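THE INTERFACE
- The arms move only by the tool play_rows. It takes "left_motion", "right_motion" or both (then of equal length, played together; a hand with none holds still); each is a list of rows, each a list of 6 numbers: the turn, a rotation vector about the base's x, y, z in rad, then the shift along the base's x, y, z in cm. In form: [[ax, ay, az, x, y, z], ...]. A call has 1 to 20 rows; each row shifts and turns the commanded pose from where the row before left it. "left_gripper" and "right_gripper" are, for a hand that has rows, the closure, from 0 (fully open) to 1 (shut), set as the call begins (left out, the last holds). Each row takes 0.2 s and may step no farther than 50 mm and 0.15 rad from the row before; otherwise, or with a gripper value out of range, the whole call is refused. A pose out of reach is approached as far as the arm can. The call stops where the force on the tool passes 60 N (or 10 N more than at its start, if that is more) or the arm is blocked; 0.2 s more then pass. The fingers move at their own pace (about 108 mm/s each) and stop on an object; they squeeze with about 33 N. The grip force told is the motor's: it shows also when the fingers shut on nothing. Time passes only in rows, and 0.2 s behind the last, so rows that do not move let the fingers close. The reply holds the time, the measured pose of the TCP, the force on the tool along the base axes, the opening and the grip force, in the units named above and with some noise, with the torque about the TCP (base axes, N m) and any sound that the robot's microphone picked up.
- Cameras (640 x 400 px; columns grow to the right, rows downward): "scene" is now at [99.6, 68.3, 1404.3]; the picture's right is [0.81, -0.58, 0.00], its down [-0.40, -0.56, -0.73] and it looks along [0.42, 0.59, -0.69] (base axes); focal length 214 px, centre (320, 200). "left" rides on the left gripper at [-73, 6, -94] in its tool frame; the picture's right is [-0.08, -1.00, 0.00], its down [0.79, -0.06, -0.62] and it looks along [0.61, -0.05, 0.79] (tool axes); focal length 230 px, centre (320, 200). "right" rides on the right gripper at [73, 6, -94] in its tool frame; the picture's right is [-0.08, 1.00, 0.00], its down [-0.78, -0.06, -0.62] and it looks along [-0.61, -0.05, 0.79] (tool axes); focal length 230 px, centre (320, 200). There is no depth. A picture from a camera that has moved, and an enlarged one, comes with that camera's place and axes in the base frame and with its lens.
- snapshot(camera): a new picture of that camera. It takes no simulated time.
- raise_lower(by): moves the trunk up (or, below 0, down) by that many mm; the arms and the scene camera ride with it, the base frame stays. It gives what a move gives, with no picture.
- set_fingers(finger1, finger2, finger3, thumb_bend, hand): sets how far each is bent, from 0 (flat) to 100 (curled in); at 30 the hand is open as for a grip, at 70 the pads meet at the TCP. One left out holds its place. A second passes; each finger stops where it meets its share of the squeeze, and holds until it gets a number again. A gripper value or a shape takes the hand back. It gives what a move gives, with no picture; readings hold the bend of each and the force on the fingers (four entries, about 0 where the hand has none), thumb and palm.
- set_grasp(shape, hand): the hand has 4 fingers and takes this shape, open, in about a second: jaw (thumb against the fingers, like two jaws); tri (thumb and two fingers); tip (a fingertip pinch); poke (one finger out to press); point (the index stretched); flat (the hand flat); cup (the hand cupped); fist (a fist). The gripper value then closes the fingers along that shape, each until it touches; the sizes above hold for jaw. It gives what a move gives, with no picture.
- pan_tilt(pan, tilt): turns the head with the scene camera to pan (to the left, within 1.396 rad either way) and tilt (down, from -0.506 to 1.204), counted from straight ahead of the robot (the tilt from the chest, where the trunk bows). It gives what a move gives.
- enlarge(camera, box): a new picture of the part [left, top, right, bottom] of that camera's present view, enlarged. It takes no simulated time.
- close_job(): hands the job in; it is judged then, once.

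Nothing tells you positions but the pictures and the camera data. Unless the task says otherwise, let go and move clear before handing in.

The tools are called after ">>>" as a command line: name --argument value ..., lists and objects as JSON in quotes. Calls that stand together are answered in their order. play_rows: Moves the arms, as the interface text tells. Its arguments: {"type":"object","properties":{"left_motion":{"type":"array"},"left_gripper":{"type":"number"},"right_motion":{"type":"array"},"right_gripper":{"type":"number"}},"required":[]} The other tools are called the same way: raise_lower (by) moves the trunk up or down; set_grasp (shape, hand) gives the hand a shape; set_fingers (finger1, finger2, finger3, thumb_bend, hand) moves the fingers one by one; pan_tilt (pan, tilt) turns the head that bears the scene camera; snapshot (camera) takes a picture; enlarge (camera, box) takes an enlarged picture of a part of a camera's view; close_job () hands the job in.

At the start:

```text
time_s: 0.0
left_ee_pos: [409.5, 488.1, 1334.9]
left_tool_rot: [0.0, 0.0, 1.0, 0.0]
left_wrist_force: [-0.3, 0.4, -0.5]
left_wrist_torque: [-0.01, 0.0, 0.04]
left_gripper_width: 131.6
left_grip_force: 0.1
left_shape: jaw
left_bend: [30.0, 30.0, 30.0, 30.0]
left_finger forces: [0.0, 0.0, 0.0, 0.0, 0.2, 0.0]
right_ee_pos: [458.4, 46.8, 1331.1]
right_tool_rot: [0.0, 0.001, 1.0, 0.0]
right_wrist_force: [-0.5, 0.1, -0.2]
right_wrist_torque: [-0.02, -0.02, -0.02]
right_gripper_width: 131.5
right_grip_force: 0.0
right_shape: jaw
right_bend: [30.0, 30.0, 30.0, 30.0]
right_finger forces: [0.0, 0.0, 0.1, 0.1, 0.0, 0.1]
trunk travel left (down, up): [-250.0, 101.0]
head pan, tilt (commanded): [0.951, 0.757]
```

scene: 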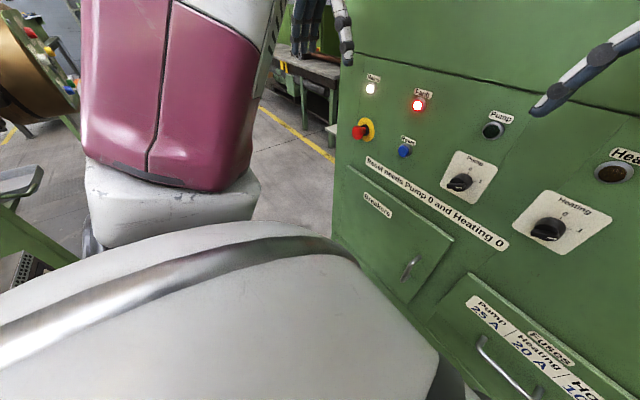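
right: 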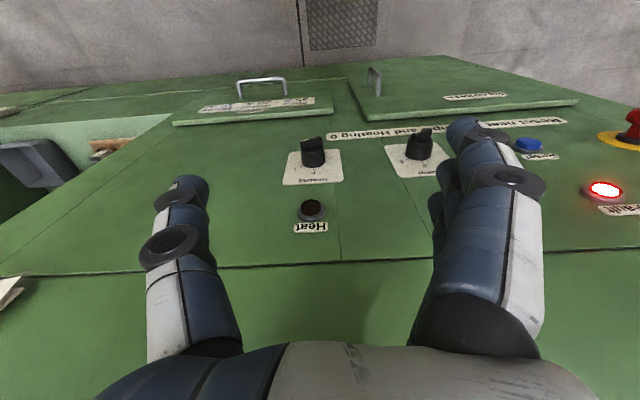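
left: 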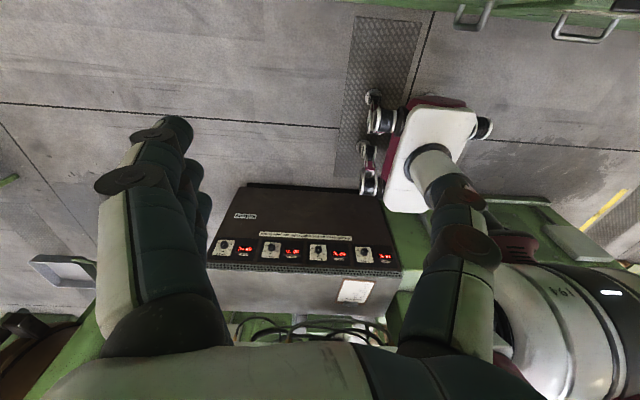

=====

__What is asked__
Looking at the material above, please copy exactly every line from its first line through the line containing "- The arms move", with both ends included and nothing else.

__Task answer__
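THE INTERFACE
- The arms move only by the tool play_rows. It takes "left_motion", "right_motion" or both (then of equal length, played together; a hand with none holds still); each is a list of rows, each a list of 6 numbers: the turn, a rotation vector about the base's x, y, z in rad, then the shift along the base's x, y, z in cm. In form: [[ax, ay, az, x, y, z], ...]. A call has 1 to 20 rows; each row shifts and turns the commanded pose from where the row before left it. "left_gripper" and "right_gripper" are, for a hand that has rows, the closure, from 0 (fully open) to 1 (shut), set as the call begins (left out, the last holds). Each row takes 0.2 s and may step no farther than 50 mm and 0.15 rad from the row before; otherwise, or with a gripper value out of range, the whole call is refused. A pose out of reach is approached as far as the arm can. The call stops where the force on the tool passes 60 N (or 10 N more than at its start, if that is more) or the arm is blocked; 0.2 s more then pass. The fingers move at their own pace (about 108 mm/s each) and stop on an object; they squeeze with about 33 N. The grip force told is the motor's: it shows also when the fingers shut on nothing. Time passes only in rows, and 0.2 s behind the last, so rows that do not move let the fingers close. The reply holds the time, the measured pose of the TCP, the force on the tool along the base axes, the opening and the grip force, in the units named above and with some noise, with the torque about the TCP (base axes, N m) and any sound that the robot's microphone picked up.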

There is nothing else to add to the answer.